■ Exercise task ■
Could you give the data below again, exactly and completely?

════════════════════

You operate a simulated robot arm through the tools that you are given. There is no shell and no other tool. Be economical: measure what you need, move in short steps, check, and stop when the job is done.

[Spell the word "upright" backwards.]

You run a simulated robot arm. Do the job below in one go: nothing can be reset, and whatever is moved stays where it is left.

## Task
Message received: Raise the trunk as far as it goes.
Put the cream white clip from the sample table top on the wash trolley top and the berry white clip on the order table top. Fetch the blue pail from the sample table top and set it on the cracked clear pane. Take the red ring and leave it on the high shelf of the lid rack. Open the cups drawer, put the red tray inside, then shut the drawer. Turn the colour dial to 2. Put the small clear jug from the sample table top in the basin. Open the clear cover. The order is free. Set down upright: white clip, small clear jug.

════════════════════

■ Response for this exercise ■
You operate a simulated robot arm through the tools that you are given. There is no shell and no other tool. Be economical: measure what you need, move in short steps, check, and stop when the job is done.

[Spell the word "upright" backwards.]

You run a simulated robot arm. Do the job below in one go: nothing can be reset, and whatever is moved stays where it is left.

## Task
Message received: Raise the trunk as far as it goes.
Put the cream white clip from the sample table top on the wash trolley top and the berry white clip on the order table top. Fetch the blue pail from the sample table top and set it on the cracked clear pane. Take the red ring and leave it on the high shelf of the lid rack. Open the cups drawer, put the red tray inside, then shut the drawer. Turn the colour dial to 2. Put the small clear jug from the sample table top in the basin. Open the clear cover. The order is free. Set down upright: white clip, small clear jug.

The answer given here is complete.